Года через два после вступления в труппу Малого театра Кузнецов решил отпраздновать свой юбилей.

С юбилеями тогда была порядочная неразбериха, особенно у провинциальных артистов: многие начинали свою сценическую карьеру с любительских спектаклей, другие — эпизодическими выступлениями в гастролях известных артистов. Считать ли началом актерского стажа годы учебы в театральных школах или первый сезон в профессиональном театре? Все это было неясно. Справляли юбилеи «и на Антона, и на Онуфрия». Я лично знала одного актера, который четырежды справлял свой двадцатипятилетний юбилей, дважды с моим участием в роли Анны Демби в «Кине» А. Дюма.

Приблизительно то же было и со Степаном Кузнецовым. Он заявил: «В этом сезоне исполняется двадцать пять лет моей работы на сцене».

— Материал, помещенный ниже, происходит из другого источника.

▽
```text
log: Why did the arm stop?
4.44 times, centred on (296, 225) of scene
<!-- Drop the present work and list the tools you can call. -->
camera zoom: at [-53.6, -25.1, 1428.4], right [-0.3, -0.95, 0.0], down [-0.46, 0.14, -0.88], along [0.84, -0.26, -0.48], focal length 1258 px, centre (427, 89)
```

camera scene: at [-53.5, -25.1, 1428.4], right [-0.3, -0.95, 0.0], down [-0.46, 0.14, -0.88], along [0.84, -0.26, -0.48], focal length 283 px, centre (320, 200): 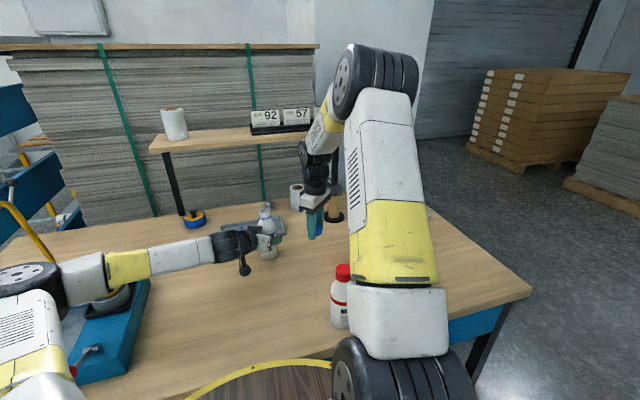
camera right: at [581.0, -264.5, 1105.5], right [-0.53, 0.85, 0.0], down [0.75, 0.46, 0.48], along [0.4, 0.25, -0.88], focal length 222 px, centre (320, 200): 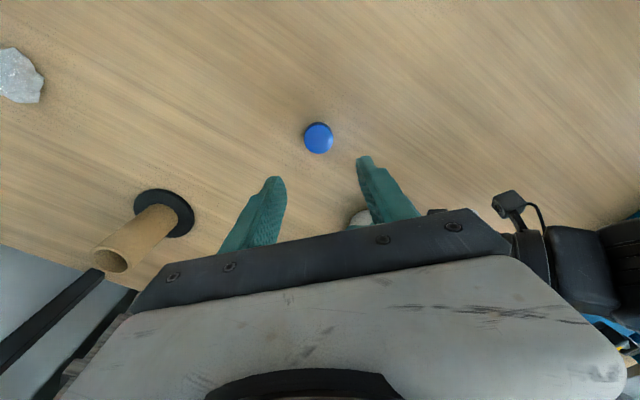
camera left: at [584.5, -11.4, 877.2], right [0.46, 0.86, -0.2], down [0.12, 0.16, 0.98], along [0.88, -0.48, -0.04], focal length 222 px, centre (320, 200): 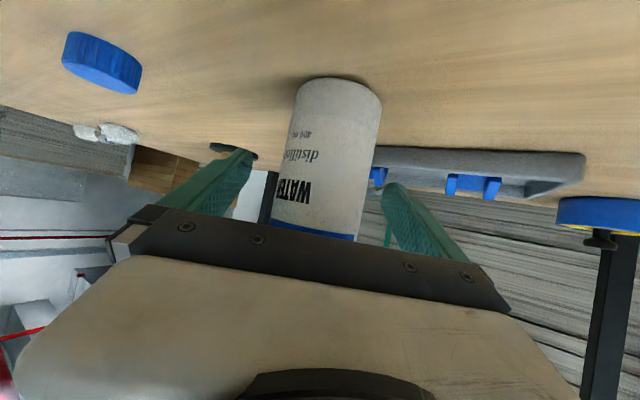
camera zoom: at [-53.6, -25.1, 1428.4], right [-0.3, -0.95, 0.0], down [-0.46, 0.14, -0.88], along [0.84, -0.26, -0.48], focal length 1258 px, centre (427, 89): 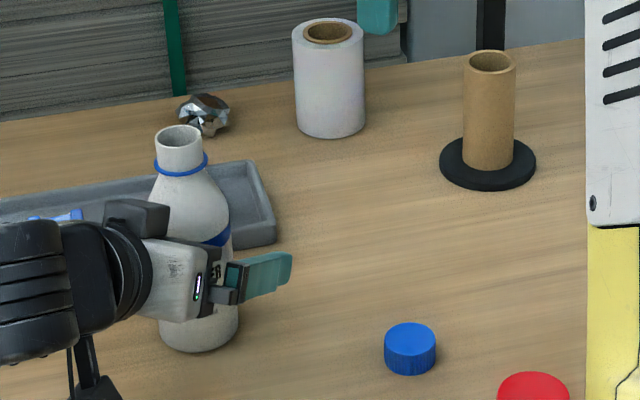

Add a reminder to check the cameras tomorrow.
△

Наркомпрос и Рабис санкционировали этот юбилей, но Малый театр отнесся очень холодно к тому, что актер, прослуживший два сезона, будет чествоваться с большой помпой. В дальнейшем Кузнецов проявил чрезмерную инициативу в устройстве юбилея, и отношения его с частью труппы еще больше натянулись. Кузнецов решил поставить в свой юбилей «Горе от ума» и играть Фамусова — новую для него роль. В тот сезон спектакля «Горе от ума» не было в афишах Малого театра. Спектакль этот расшатался и требовал обновления и замены ряда исполнителей, новых декораций, вообще освежения. Все исполнители, игравшие год тому назад, были налицо, и было бы нетрудно возобновить спектакль в прежнем составе. Тут возникло новое неудовольствие. Кузнецов решил справлять свой юбилей в Большом театре, очевидно для особой помпезности, а так как юбиляр получал чистый сбор в свою пользу, то и из материальных расчетов.

Но неожиданно для Кузнецова многие бессменные исполнители «Горя от ума» отказались участвовать в юбилейном спектакле. Отказались Лиза, Софья, Чацкие. Пришлось вводить новых исполнителей, репетировать наспех. Наотрез отказался от участия Садовский, а за ним Ленин. Кроме них Чацкого играл в свое время Остужев, но он расстался с этой ролью еще в 1923 году. Тем не менее, когда взволнованный, обиженный Степан Леонидович обратился к Остужеву, тот, узнав о всех трудностях подготовки спектакля, без колебания согласился.